Для русских за границей есть еще другое дело. Пора действительно знакомить Европу с Русью. Европа нас не знает; она знает наше правительство и больше ничего. Для этого знакомства обстоятельства превосходны; ей теперь как-то нейдет гордиться и величаво завертываться в мантию пренебрегающего незнания; теперь это будет не чувство превосходства, а пошлая ограниченность, комическое высокомерие кастильского гидальго, у которого сапоги без подметок и плащ в лохмотьях. Европе не к лицу das vornehme Ignorieren России с тех пор, как она испытала мещанскую республику и алжирских казаков, с тех пор, как от Дуная до Атлантического океана она побывала в осадном положении, с тех пор, как тюрьмы, галеры полны гонимыми за убеждения. Пусть она узнает ближе народ, которого отроческую силу она оцепила в бою, где он остался победителем; расскажем ей об этом мощном и неразгаданном народе, который втихомолку образовал государство в 50 миллионов, который так крепко и удивительно разросся, не утратив общинного начала, и первый перенес его через начальные перевороты государственного развития, – о народе, который как-то чудно умел сохранить себя под игом монгольских орд и немецких бюрократов, под капральской палкой казарменной дисциплины и под позорным кнутом татарским, – который сохранил величавые черты, живой ум и разгул широкой, богатой натуры под гнетом крепостного состояния и в ответ на царский приказ образоваться ответил через сто лет громадным явлением Пушкина. Пусть узнают европейцы своего соседа; они его только боятся; надобно им знать, чего они боятся, знать, что слово казак – вовсе не антитезис слову свободный человек, – что наш естественный, полудикий быт встречается с их ожидаемым идеалом, – что последнее слово, до которого они выработывались, – первое слово, с которого мы начинаем, – что мы идем навстречу социализму, как германцы шли навстречу христианизму. До сих пор мы были непростительно скромны и, сознавая свое тяжелое положение, забывали все хорошее, полное надежд и развития, что представляет наша народная жизнь. Мы дождались немца для того, чтоб рекомендоваться Европе, – не стыдно ли?

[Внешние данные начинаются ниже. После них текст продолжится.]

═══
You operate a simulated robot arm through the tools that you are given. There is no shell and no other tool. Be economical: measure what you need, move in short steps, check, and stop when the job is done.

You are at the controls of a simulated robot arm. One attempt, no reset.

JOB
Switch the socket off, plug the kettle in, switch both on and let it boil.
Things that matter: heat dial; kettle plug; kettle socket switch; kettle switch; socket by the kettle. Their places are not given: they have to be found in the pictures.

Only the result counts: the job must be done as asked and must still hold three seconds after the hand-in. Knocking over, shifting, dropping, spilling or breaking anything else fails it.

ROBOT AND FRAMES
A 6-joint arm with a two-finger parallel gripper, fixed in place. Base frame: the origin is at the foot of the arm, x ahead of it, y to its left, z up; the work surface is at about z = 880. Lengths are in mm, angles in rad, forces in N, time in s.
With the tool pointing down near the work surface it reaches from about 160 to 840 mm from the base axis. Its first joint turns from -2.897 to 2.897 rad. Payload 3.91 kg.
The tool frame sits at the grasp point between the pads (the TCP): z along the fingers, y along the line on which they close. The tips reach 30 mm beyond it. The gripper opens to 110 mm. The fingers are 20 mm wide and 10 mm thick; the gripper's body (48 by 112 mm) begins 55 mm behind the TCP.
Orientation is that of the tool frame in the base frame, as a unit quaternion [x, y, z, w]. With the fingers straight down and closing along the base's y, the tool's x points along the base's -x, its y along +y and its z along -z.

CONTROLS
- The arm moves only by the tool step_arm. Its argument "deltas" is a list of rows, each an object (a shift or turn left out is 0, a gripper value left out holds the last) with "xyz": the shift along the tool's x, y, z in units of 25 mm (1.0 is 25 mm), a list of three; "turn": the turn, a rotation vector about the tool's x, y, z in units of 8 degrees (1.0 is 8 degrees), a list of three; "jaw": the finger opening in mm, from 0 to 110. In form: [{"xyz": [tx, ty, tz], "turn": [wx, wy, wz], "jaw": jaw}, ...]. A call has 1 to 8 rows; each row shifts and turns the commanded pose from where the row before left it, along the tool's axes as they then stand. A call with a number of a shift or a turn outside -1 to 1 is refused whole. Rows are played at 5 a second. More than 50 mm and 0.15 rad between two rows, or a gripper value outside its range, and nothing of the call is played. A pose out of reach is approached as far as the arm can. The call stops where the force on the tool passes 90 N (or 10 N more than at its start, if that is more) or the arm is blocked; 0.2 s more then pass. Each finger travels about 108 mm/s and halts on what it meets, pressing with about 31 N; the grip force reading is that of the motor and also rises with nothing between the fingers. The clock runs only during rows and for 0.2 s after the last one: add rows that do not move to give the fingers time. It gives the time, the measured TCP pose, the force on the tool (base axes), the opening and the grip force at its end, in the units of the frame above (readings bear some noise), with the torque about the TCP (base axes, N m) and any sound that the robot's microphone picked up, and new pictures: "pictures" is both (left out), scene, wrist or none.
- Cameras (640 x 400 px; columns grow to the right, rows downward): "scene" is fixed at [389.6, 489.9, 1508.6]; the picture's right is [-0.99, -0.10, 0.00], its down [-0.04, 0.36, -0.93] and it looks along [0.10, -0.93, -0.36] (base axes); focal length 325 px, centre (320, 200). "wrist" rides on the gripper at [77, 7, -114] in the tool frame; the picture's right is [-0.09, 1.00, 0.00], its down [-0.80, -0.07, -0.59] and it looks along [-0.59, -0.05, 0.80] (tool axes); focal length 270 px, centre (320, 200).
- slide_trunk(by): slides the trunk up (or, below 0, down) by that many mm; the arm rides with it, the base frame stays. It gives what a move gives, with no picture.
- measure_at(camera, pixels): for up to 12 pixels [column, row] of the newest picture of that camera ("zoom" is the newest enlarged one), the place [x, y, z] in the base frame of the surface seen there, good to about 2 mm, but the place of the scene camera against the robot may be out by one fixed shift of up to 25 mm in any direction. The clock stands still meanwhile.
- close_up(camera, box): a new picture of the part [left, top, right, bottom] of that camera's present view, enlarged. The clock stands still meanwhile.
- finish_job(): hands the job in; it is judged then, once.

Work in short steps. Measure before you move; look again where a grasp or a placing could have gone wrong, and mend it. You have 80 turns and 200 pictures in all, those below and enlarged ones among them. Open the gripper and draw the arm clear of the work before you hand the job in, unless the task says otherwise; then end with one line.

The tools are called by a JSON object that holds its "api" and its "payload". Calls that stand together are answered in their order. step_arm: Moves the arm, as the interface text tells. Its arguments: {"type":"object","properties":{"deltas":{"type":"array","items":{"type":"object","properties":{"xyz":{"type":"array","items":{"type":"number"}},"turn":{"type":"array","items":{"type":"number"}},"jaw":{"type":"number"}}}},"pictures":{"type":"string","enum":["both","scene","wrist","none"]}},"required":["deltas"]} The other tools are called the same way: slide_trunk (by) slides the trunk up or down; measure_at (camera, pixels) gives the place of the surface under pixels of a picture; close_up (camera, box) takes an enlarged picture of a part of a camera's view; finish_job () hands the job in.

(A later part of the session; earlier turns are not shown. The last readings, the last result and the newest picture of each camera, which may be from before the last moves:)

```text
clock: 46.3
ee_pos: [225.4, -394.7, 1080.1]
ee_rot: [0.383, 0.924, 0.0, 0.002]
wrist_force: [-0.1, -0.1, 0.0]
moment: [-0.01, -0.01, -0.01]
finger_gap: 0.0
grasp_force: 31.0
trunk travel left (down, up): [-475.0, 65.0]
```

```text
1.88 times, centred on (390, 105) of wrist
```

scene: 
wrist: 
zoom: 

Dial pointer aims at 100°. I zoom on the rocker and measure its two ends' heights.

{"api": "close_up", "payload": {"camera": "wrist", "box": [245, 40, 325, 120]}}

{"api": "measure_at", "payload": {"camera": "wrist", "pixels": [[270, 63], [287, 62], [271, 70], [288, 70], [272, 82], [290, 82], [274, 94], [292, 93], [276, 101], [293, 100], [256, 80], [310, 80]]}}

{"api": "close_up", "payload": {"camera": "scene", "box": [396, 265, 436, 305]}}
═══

Вот все, что я вам хотел сказать на этот раз. Теперь прощайте надолго… Давайте ваши руки, вашу помощь – мне нужно и то и другое. А там – кто знает, чего мы не видали в последнее время – быть может, и не так-то далеко, как кажется, тот день, в который мы соберемся, как бывало, в Москве и безбоязненно сдвинем наши чаши при крике: «За вольность и братство!» – Сердце отказывается верить, что этот день не придет, замирает при мысли вечной разлуки – будто я не увижу этих улиц, по которым я так часто ходил, этих домов, сроднившихся с лучшими воспоминаниями наших русских деревень, наших мужичков – не может быть! – Ну, а если – тогда я завещаю этот тост моим детям и, умирая на чужбине, сохраню веру в будущность русского народа!
Париж
1 марта 1849 г.
Перед грозой: #c005001004
…Я согласен, что в вашем взгляде много смелости, силы, правды, много юмору даже, – но принять его не могу. Мне кажется, это дело организации. У вас не будет много прозелитов, пока вы не научитесь переменять кровь в жилах.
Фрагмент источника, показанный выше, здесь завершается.